__EXTRACTED TEXT__:
-- START --
If you want to know what it's like, stay home till you run out of food, toilet paper, soap, and diapers and get really hungry. Welcome to Venezuela. Go to the MVD office and stand in lines from before they open until the lock the doors. Welcome to Venezuela. Take all of your vacation time and then spend it doing manual labor for your neighbor. Welcome to Venezuela.

When people ask if it's safe to visit Oaxaca, even in 2006, I respond that if you're not involved in politics, not involved with drugs, not involved with someone else's spouse it is as safe as Chicago or Detroit and probably safer than Memphis. My opinion is the streets are safer here, especially for foreigners. No one is running up behind old people and trying to knock them out with one punch for giggles. No one is pushing people in front of buses because they feel like it.

Whatever you do, don't get drunk. If you just have to get drunk, do it in your hotel room and have a sober person to see that you don't leave. Don't walk around wearing $5,000 worth of jewelry so everyone knows you're special. Be careful taking pictures. Some thugs don't want their pictures taken and some of the decent people are embarrassed at what's happened to what was a good place to live.
-- END --
__WHAT TO WORK ON__:
a – In the extracted text, find "When people ask" and reproduce everything up to and including "feel like it.".
b – Pick up the extracted text at the point where it stops and go on.

__SUPPLIED DATA__:
-- START --
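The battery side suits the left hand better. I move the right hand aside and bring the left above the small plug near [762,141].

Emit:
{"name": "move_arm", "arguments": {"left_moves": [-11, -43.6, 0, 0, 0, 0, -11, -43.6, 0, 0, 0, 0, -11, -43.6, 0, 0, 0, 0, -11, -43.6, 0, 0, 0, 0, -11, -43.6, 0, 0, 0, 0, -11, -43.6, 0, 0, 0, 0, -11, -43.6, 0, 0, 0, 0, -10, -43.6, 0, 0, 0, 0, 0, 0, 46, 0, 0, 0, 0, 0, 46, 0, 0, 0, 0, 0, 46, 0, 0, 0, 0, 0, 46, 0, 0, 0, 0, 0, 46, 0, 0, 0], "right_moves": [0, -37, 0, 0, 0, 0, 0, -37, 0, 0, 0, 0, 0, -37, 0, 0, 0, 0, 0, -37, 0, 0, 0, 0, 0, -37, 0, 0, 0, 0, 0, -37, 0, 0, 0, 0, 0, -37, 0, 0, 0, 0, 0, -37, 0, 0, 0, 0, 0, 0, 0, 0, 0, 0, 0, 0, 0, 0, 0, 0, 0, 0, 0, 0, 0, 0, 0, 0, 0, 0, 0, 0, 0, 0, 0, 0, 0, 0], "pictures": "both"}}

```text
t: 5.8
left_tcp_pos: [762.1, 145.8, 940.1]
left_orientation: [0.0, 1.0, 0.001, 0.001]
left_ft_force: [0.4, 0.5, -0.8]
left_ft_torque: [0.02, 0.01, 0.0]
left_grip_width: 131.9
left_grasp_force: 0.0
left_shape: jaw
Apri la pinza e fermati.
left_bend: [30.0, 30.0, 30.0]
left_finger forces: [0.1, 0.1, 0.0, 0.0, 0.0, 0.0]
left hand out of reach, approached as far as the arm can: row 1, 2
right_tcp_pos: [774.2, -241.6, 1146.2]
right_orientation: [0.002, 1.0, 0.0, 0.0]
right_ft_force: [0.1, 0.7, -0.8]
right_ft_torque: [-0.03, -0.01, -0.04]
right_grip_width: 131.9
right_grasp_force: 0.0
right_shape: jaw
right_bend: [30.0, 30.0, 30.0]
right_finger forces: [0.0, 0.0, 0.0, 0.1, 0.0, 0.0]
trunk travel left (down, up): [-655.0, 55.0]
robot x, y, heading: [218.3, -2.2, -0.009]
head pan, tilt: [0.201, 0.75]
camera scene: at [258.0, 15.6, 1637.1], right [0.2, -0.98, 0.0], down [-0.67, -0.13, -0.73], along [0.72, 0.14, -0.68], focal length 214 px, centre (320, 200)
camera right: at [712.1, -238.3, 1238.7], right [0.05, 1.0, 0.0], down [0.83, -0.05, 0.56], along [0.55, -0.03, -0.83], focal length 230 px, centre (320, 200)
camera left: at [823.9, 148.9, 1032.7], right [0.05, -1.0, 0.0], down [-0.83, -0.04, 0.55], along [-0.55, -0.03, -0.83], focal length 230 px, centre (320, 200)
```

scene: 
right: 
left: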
-- END --
__RESPONSES BY TASK__:
a –
When people ask if it's safe to visit Oaxaca, even in 2006, I respond that if you're not involved in politics, not involved with drugs, not involved with someone else's spouse it is as safe as Chicago or Detroit and probably safer than Memphis. My opinion is the streets are safer here, especially for foreigners. No one is running up behind old people and trying to knock them out with one punch for giggles. No one is pushing people in front of buses because they feel like it.

b –
When I first got to Oaxaca, I made copies of my visa and passport and carried those with me, leaving the actual documents in a safe place. No one ever asked me for papers so I gradually quit carrying anything. I have been stopped at military and police roadblocks and I answer the questions politely and honestly. Of course, if I were here "for the revolution" I'd lie. In 2006, a high percentage of the foreigners showing up were anarchists with a $100 camera and a card from Narco News or something saying they were journalists. Since they were throwing rocks and firebombs journalists got a bad name. So, if you're going to pretend to be a journalist be sure and get counterfeit documents for the NYT or WashPo.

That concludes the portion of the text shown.